Armed Services Chairman Warner
Blasts Rumsfeld's BRAC Folly

by Carl Osgood

The growing weight of evidence after 13 public regional hearings conducted by the Defense Base Closure and Realignment Commission (BRAC), suggests that in its plan to close 33 major bases, Donald Rumsfeld's Pentagon willfully—or incompetently—ignored the BRAC law in favor of its own agenda. This should not surprise qualified, honest observers of the George W. Bush Administration and its Secretary of Defense. This is the same gang that brought us the disastrous war in Iraq in March of 2003, claiming that it would be a "cakewalk," and that Saddam Hussein's weapons of mass destruction had to be eliminated immediately. To this day, Rumsfeld angrily denounces anyone who characterizes the war as a "quagmire," despite the fact that the Administration appears to have no plan for solving the problem that it has created in Iraq.
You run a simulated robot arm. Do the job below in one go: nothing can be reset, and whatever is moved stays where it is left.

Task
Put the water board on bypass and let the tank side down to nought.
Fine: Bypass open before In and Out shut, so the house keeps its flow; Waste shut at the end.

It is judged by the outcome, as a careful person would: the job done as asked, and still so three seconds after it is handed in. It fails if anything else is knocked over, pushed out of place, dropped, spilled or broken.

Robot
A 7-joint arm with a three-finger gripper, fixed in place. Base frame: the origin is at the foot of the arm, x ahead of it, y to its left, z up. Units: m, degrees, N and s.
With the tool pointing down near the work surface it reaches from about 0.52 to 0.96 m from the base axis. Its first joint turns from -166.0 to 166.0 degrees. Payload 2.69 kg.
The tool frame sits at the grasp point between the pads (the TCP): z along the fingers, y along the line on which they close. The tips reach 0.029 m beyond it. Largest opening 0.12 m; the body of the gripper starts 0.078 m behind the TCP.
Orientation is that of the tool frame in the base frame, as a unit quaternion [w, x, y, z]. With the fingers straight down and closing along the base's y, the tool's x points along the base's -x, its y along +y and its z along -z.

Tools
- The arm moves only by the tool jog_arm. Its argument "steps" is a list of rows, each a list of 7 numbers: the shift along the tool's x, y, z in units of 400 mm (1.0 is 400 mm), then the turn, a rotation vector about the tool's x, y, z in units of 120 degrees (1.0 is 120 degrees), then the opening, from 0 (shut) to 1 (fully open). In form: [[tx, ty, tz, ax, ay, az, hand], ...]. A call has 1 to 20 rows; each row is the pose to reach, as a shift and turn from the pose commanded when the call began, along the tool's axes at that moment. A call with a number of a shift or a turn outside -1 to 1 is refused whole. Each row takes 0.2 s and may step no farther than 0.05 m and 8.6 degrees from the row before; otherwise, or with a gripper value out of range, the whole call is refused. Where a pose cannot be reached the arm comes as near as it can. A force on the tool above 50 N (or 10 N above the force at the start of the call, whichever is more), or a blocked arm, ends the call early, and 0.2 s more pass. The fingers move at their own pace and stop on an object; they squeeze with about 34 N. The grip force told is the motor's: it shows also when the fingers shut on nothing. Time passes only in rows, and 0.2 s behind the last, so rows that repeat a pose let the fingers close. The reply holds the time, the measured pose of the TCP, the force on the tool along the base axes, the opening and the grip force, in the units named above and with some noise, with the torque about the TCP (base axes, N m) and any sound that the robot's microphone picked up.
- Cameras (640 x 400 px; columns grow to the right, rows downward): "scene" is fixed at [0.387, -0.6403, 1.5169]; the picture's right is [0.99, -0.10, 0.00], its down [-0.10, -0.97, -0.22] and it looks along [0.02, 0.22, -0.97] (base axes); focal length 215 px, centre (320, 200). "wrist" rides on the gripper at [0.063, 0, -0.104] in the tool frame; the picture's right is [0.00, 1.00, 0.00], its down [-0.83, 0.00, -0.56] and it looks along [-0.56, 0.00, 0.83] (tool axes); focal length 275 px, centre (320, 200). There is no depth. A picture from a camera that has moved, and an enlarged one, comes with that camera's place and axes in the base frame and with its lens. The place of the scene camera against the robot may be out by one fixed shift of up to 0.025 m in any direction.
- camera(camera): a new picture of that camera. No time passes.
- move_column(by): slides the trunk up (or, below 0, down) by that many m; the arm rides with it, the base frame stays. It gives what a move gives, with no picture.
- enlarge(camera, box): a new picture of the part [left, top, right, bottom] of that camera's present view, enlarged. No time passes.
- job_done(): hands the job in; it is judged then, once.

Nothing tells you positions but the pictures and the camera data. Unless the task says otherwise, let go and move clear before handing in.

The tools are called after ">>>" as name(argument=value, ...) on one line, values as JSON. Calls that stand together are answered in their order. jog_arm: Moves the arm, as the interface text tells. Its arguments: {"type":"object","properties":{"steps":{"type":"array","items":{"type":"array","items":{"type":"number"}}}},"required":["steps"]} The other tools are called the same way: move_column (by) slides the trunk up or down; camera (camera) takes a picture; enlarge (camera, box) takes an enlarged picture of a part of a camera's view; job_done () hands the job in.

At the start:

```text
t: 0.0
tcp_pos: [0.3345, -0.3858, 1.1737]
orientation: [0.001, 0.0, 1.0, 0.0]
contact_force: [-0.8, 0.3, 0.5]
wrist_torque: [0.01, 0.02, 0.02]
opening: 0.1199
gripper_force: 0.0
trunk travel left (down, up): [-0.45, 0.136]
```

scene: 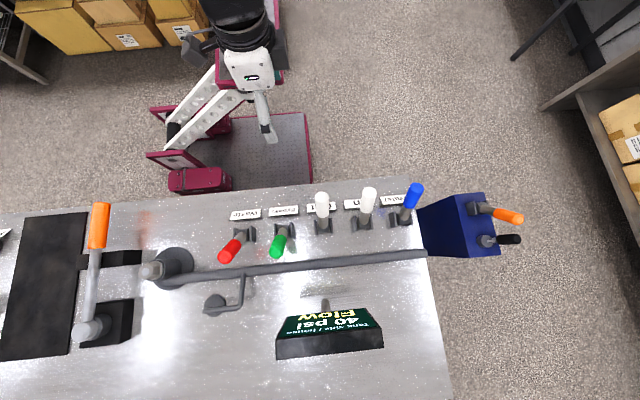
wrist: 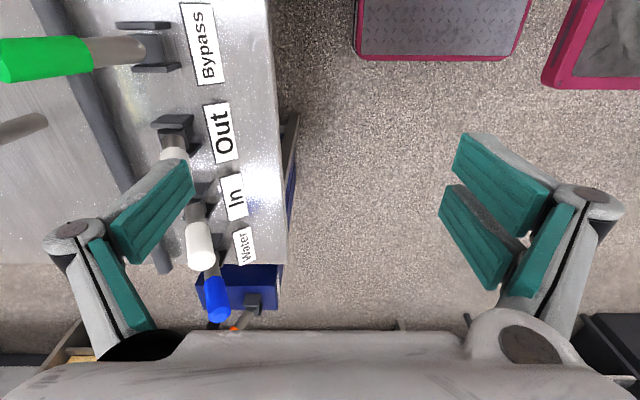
Senate Armed Services Committee chairman John Warner (R-Va.), a leading author of the May 23 bipartisan Senate agreement that stopped Vice President Dick Cheney's "nuclear option," and who sees himself as a defender of the American military, is charging that the Pentagon's BRAC recommendations "deviate substantially" from the criteria established in the law. In testimony to the BRAC Commission in Arlington, Va. on July 7, Warner emphasized that he himself had written the BRAC legislation, and therefore is intimately familiar with the intent of Congress, and has been involved in the BRAC process for 17 years. Warner quoted Benjamin Franklin's remark after the 1789 Constitutional Convention: "We have given you a republic, if you can keep it." He denounced the way the Pentagon made its determinations, and said that he is prepared to take the issue to Federal court, having already written a 37-page legal brief.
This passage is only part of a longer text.